In a December 2018 hearing before Judge McHugh, SKA attorney Safriet argued that the SKA has been asking city leaders for years to conduct a consistency review, and they have refused. The SKA has asked McHugh to issue a Writ of Mandamusto force the city to take such action.
On June 6, Robert Luckner told SKA members that the nonprofit had produced “400 pages of documents and letters we’ve written [to city leaders],” as part of the discovery process for the Circuit Court case, as evidence to prove the SKA’s assertions.
The city’s discovery process, he continued, has focused exclusively on the May 2017 meeting, which city counsel Herin has alleged never occurred.
Along with the Luckners, Catherine Luckner said, SKA Director Dan Lundy was present at that gathering of city and SKA representatives. Furthermore, she noted, former City and County Commissioner Nora Patterson was in attendance, as Patterson had helped facilitate the scheduling of the meeting.
Robert Luckner said that an email exchange he had conducted with Patterson is among the exhibits the SKA has provided to the city.
“You would think that Nora Patterson’s email might be sufficient proof of that [meeting having taken place],” audience member Dr. Stephen Lexow told the Luckners.
In addition to Patterson’s email, Robert Luckner replied, the SKA had provided documentation of an email exchange Nora Patterson’s husband, John, an attorney, conducted with clients on Lido Key regarding the May 2017 meeting. John Patterson’s email chain was not protected by attorney/client privilege, Robert Luckner explained.

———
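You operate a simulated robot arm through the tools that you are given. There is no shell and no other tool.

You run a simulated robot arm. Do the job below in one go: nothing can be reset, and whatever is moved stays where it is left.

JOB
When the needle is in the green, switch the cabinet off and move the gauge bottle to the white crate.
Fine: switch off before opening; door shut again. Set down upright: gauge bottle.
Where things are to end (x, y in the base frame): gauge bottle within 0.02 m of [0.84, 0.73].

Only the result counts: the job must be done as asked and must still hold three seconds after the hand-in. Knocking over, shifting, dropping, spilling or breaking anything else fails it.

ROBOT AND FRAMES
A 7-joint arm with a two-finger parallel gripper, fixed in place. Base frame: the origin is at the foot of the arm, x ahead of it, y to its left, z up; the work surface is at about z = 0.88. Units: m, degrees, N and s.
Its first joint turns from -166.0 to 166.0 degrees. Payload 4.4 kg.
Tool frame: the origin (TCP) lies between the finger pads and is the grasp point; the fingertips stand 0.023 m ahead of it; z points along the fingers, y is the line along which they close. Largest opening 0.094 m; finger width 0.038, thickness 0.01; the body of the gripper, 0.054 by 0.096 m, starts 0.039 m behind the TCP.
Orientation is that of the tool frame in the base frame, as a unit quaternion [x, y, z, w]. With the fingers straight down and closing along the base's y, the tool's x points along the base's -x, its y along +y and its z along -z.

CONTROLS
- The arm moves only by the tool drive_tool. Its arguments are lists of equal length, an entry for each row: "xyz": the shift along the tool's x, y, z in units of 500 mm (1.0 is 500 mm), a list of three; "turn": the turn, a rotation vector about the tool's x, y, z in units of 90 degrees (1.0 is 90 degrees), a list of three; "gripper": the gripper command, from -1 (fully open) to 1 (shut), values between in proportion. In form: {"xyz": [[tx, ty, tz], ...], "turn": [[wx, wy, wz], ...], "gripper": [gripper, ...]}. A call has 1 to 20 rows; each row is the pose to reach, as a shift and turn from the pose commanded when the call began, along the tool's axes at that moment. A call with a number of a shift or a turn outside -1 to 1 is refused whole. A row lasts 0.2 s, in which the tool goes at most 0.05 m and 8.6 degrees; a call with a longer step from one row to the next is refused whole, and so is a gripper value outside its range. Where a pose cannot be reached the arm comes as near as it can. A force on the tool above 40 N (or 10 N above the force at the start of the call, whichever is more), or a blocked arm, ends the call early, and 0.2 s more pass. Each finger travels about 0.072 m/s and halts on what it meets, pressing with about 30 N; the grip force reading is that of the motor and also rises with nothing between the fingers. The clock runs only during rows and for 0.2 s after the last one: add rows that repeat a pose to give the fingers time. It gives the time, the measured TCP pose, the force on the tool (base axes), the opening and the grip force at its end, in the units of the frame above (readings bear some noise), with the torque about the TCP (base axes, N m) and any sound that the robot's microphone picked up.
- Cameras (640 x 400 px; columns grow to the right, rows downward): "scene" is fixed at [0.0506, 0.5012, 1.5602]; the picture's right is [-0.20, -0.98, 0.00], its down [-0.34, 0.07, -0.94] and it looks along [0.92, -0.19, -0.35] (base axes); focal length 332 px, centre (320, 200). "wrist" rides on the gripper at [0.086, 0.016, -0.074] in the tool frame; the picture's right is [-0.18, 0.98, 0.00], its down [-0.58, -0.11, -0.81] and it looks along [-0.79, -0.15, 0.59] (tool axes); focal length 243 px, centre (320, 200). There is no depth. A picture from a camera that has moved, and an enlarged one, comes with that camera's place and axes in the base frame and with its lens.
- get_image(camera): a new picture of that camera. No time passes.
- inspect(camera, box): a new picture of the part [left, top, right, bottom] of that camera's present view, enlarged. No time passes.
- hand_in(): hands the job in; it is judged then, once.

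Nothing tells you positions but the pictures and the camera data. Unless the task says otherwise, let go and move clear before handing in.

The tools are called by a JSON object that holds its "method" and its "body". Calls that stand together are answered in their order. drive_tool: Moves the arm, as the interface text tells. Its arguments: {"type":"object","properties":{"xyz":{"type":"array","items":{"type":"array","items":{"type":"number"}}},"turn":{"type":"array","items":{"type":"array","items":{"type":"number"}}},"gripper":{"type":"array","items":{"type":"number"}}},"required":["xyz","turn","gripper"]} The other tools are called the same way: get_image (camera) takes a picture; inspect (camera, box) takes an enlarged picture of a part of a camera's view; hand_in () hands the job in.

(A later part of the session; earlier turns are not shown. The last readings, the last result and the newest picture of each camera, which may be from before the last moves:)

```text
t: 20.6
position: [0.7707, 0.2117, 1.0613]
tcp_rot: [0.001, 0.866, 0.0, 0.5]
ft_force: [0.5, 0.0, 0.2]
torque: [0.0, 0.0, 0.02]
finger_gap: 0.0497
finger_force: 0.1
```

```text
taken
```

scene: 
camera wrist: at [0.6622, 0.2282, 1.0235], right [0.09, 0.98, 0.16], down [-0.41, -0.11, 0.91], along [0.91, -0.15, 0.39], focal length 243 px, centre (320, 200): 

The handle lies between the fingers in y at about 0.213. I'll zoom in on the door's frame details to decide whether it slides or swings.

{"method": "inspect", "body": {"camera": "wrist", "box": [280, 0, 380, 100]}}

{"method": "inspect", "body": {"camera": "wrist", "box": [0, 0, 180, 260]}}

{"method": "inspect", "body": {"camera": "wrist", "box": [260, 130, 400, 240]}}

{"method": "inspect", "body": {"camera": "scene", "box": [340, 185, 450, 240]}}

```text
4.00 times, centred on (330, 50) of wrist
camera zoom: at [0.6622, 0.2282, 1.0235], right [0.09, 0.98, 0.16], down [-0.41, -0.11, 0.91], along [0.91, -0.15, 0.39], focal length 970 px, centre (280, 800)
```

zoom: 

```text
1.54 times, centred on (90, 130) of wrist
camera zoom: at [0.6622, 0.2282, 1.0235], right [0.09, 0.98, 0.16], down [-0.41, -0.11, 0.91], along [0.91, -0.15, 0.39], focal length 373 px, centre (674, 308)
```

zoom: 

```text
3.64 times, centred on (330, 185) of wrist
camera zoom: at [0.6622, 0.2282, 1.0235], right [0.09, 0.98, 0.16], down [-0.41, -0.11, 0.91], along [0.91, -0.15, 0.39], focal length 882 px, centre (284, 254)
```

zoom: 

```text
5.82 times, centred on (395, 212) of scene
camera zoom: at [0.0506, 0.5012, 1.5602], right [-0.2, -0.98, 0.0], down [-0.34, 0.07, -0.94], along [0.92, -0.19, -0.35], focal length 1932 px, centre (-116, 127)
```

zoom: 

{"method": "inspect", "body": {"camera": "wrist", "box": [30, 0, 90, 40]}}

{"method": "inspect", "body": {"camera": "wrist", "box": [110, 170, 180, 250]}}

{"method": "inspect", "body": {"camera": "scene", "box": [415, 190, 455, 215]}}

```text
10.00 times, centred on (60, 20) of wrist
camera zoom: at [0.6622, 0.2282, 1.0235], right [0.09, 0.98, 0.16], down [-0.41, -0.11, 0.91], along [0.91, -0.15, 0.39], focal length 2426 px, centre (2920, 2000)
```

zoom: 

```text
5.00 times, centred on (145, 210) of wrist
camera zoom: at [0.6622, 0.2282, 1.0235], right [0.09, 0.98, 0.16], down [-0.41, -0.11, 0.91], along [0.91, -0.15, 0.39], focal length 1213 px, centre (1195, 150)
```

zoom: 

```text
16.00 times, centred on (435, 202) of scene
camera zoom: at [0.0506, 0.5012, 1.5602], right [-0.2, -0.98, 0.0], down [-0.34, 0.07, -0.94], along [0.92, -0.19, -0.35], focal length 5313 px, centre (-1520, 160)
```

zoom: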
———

“Emails are pretty valuable in legal proceedings,” Lexow responded.
The next step for the SKA, Robert Luckner said, is to depose everyone who attended that 2017 meeting. Most of those depositions have been planned for end of June, he added.
“This is creating a lot more work than we ever imagined,” Catherine Luckner pointed out.
As a result, she continued, the SKA probably will need “to generate about $15,000 before fall” to cover new legal expenses in the case. “We don’t ask if we don’t really need it,” she said of the funds.